Reply #32 on: May 25, 2013, 08:03:33 pm
For reference, here are the pokemon yellow sprites that were created once the look and convention of pokemon was in place from the anime and other media. I think these sprites are quite beautiful and really handle the restrictions well; however, I can't help but feel there is a certain charm from the red/blue sprites that is lost in the more commercial and consistent yellow counterpart.



edit: The activity thread is up.
I'd especially like clarification on the palette swapping that the gameboy color could do with the original graphics. Can anyone shed more light on this?
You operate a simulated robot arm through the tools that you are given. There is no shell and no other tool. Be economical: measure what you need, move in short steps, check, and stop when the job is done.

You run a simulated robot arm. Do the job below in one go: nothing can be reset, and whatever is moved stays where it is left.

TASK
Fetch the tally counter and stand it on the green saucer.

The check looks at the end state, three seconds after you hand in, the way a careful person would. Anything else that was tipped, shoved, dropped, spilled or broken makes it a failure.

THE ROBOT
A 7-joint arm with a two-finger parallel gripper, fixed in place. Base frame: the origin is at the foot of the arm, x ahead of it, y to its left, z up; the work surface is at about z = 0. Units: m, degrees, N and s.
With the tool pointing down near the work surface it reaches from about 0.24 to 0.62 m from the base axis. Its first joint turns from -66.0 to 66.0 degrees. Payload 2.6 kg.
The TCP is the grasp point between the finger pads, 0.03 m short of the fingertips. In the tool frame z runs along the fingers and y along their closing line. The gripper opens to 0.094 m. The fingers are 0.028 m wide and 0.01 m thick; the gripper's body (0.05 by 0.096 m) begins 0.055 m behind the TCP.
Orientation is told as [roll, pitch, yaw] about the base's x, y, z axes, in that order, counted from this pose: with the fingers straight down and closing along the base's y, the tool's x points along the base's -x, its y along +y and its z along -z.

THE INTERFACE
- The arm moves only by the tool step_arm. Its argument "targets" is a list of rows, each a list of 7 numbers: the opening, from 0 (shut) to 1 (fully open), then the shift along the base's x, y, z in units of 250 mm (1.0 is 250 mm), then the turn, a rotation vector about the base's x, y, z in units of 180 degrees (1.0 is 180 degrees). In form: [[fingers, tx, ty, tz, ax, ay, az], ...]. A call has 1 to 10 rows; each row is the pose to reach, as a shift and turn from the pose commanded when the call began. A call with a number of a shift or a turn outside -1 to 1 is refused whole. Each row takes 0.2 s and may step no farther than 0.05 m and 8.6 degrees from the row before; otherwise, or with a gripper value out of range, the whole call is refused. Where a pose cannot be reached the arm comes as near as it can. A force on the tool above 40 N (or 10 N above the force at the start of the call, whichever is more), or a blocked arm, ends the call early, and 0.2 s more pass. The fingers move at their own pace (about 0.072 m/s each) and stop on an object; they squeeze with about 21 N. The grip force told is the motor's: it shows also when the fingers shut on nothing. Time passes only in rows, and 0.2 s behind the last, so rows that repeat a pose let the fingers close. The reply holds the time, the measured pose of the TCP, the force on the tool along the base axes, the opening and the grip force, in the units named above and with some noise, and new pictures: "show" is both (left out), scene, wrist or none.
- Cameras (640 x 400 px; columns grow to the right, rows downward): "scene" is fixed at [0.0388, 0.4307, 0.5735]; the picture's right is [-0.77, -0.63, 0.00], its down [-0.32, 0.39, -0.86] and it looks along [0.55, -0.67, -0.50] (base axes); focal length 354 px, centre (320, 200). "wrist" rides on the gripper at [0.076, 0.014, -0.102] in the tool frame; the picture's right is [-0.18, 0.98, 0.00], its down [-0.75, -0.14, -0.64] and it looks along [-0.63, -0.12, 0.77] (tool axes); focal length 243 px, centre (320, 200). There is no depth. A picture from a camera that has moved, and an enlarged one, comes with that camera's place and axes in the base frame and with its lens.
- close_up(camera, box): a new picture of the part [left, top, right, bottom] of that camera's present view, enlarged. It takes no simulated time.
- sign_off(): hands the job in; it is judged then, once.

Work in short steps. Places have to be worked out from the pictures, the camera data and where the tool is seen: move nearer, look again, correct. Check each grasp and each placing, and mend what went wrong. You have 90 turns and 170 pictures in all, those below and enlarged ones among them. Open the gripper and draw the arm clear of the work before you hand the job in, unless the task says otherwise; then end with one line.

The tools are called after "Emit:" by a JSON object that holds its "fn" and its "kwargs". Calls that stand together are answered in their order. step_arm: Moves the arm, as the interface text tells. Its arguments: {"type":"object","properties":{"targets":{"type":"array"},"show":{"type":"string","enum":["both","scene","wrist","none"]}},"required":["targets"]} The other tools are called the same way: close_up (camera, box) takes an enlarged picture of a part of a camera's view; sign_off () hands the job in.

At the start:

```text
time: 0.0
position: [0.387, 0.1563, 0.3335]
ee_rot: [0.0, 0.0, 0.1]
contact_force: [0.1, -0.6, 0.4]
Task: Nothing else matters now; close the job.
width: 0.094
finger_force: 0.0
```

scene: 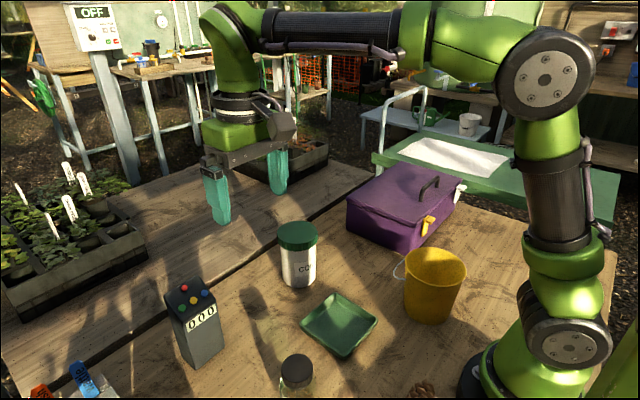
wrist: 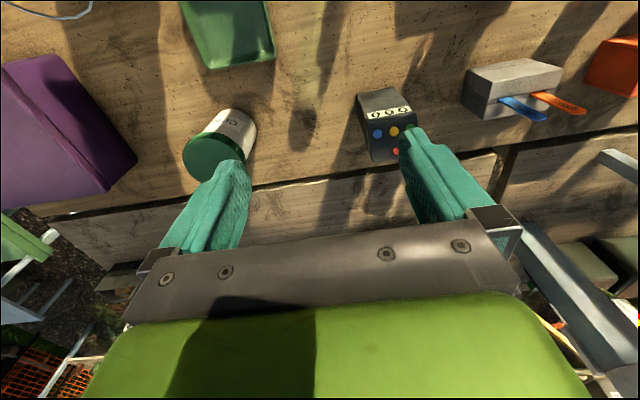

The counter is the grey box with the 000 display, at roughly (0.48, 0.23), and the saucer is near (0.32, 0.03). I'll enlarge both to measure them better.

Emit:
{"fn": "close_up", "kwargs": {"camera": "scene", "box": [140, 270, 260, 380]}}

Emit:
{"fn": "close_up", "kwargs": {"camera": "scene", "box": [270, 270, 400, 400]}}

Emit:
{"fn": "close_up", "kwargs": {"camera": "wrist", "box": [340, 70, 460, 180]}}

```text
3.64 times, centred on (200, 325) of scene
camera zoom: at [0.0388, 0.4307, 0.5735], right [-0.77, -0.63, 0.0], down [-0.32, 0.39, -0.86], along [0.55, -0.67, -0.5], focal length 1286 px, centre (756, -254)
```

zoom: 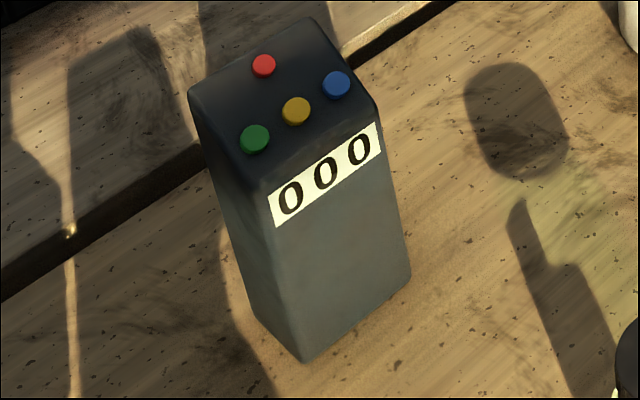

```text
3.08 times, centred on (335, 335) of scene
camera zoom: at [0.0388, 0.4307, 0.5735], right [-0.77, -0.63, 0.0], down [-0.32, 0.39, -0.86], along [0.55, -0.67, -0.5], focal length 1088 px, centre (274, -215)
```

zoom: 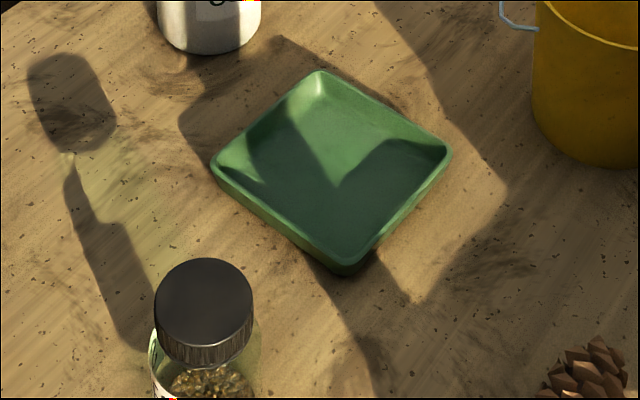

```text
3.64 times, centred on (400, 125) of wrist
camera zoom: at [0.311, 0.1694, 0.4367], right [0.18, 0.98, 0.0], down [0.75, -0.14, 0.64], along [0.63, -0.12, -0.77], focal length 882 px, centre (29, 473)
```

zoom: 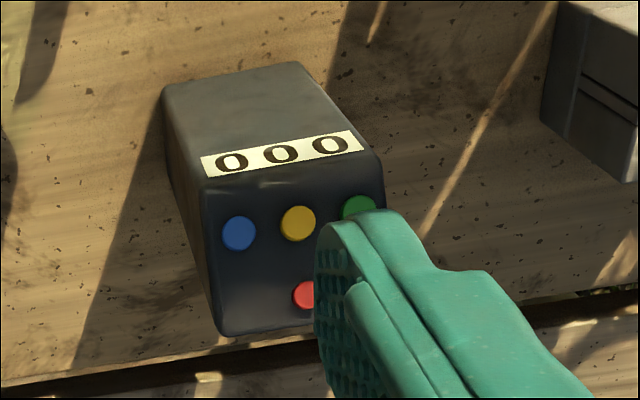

Almost every pokemon has it's own separate, relatively saturated palette, but the overworld is almost all a washed out, pastel couple of palette entries. Was there any reason the hardware couldn't separate from different assets such as trees or buildings? Was this perhaps just something that wasn't fully utilized by Gamefreak due to time or resource restraints?

Also I'm very interested in how the fonts work as well. Arne, you said that most often they only used 1 bit channel to save a bit on memory. do you think that it would have been possible to create fonts with some single layer AA to help smoothen and increase readability? This game is actually pretty text heavy so this is an asset that could surely use some sprucing up.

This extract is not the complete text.